▸ TEXT EXCERPT
------------------------------------------------
THE GREEKS
Agamemnon to Alexander the Great
December 12, 2014 - April 26, 2015
Pointe-à-Callière, the Montréal Archaeology and History Complex, present the world premiere of the original exhibition The Greeks – Agamemnon to Alexander the Great. The exhibition spans over 6,000 years of Greek history and culture and takes visitors on an exceptional and fascinating journey back to the origins of the cradle of Western civilization, its heritage and the traces it has left in the hearts and minds not only of the Greek nation but of all the people.
The exhibition brings together more than 500 priceless of artefacts from 21 Greek museums, coordinated by the Hellenic Ministry of Culture and Sports.
------------------------------------------------
▸ WHAT IS BEING ASKED
Quote the text excerpt word for word, starting at "The exhibition brings" and ending with "Culture and Sports.".
------------------------------------------------
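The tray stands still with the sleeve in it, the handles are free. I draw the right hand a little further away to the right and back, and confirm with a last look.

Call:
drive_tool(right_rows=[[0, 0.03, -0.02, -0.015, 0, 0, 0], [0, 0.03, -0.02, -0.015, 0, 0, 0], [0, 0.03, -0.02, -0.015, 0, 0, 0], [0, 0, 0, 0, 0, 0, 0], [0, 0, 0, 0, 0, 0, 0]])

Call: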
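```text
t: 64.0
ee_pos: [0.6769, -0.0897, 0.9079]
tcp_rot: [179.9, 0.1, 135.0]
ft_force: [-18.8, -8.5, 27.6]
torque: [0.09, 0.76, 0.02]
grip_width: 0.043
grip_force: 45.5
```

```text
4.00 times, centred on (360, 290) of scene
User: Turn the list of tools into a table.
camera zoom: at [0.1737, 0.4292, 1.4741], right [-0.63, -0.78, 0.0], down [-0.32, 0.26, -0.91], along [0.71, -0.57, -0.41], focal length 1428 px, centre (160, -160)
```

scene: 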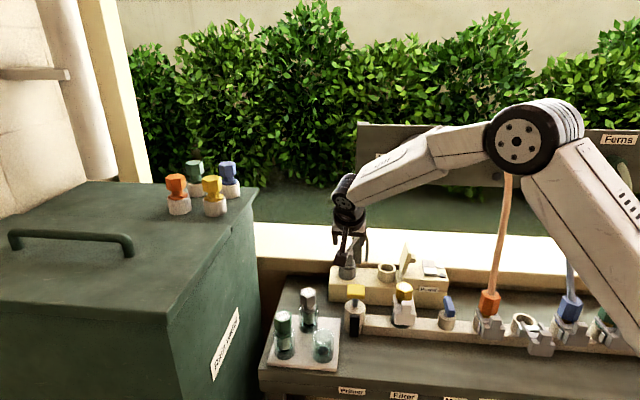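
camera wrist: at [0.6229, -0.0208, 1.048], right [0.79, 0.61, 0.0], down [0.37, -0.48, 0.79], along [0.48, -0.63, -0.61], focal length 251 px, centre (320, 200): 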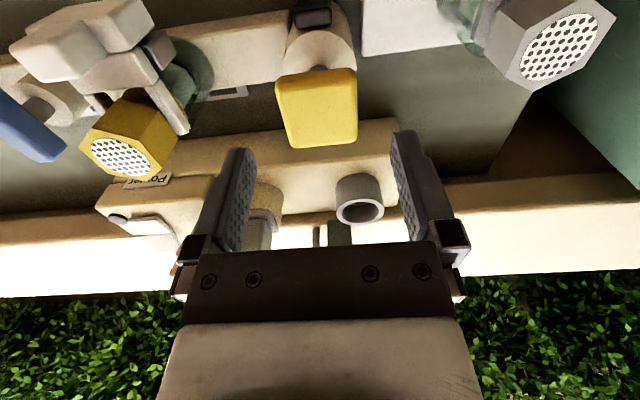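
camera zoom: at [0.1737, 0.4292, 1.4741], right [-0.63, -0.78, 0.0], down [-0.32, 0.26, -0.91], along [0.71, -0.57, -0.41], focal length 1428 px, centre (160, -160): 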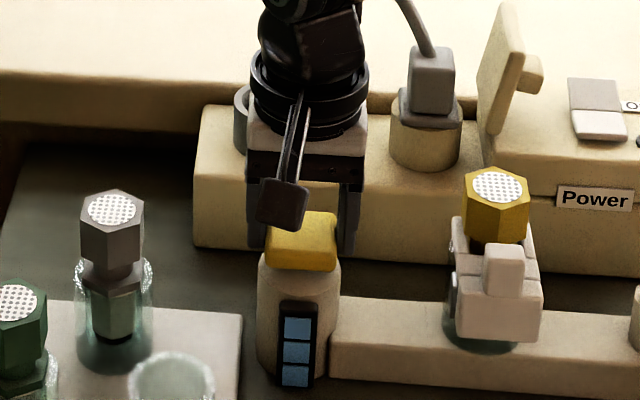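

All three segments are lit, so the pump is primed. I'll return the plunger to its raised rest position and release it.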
------------------------------------------------
▸ OUTPUT FOR THIS EXERCISE
The exhibition brings together more than 500 priceless of artefacts from 21 Greek museums, coordinated by the Hellenic Ministry of Culture and Sports.